* [What you should do]:
Go through the listing and return every line with "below" in it.

* [Robot session logs]:
************

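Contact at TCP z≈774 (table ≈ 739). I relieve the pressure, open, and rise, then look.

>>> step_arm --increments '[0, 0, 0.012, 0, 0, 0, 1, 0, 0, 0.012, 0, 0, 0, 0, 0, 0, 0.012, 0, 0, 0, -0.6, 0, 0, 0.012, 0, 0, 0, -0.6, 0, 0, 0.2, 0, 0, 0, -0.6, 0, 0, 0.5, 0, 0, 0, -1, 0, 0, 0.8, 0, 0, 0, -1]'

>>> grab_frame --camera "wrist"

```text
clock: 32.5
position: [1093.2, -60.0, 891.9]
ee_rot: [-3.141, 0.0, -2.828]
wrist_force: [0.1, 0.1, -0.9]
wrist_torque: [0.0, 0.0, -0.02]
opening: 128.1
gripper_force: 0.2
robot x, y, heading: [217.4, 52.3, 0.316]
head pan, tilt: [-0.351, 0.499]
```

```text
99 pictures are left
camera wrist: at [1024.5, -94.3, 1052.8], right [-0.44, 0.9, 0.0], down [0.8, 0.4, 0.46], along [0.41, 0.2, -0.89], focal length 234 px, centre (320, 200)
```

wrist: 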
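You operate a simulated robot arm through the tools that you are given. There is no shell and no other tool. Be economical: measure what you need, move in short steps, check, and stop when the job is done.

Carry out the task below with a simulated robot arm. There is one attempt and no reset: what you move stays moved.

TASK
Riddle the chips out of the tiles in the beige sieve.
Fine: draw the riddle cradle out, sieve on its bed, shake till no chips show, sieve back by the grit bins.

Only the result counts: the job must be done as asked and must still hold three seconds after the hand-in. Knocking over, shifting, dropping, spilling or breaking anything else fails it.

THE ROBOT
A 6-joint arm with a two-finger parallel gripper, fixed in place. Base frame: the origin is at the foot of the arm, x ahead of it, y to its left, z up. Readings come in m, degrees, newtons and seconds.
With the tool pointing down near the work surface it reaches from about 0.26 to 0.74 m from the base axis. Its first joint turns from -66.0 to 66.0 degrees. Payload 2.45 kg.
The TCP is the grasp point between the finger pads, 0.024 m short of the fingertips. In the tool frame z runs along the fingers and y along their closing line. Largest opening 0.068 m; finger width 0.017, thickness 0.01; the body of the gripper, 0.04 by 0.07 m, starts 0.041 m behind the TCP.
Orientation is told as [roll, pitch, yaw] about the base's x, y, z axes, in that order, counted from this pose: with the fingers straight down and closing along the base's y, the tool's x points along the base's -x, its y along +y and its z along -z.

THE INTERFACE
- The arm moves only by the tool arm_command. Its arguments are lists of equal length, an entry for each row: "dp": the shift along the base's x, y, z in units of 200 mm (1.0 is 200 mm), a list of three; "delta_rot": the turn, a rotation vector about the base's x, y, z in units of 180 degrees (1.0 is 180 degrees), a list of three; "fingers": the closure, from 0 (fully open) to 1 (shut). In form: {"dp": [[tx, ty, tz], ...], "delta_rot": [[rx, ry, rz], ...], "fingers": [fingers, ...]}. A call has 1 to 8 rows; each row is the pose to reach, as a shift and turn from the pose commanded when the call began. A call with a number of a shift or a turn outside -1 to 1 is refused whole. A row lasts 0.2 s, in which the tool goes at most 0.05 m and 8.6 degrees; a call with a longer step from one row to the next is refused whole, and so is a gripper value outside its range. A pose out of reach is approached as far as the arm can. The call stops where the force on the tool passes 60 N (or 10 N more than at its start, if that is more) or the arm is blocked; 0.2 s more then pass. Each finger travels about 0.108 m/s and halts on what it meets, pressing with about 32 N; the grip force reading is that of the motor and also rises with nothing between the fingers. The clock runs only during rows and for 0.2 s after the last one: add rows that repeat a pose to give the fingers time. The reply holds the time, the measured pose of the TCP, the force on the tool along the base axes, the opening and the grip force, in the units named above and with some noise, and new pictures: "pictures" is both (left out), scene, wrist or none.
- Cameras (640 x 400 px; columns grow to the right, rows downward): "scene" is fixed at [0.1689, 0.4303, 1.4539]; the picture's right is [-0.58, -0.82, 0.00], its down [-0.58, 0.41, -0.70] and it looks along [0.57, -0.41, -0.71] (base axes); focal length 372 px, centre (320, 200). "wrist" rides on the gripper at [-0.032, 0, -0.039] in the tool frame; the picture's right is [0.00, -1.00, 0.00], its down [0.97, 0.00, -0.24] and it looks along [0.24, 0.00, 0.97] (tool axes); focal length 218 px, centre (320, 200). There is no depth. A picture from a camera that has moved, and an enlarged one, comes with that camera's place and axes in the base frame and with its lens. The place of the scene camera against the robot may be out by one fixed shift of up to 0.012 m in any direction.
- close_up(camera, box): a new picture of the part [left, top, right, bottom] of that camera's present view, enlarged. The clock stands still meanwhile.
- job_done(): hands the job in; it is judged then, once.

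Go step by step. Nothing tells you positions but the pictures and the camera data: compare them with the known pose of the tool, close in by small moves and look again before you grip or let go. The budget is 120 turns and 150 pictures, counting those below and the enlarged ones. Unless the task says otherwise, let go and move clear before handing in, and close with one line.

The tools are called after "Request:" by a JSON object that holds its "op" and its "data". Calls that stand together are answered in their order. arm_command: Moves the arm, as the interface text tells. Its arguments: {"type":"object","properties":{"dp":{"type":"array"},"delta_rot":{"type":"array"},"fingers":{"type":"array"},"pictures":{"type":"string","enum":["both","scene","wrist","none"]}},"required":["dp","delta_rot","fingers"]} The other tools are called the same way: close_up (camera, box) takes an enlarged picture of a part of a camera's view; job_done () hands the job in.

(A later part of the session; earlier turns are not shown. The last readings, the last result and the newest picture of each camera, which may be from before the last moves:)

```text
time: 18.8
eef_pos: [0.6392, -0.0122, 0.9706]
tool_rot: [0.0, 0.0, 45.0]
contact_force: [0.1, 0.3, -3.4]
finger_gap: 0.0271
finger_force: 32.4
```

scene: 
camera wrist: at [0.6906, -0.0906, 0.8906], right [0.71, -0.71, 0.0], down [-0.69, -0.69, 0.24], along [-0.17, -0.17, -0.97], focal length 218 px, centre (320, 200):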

************

* [The answer]:
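Carry out the task below with a simulated robot arm. There is one attempt and no reset: what you move stays moved.
Go step by step. Nothing tells you positions but the pictures and the camera data: compare them with the known pose of the tool, close in by small moves and look again before you grip or let go. The budget is 120 turns and 150 pictures, counting those below and the enlarged ones. Unless the task says otherwise, let go and move clear before handing in, and close with one line.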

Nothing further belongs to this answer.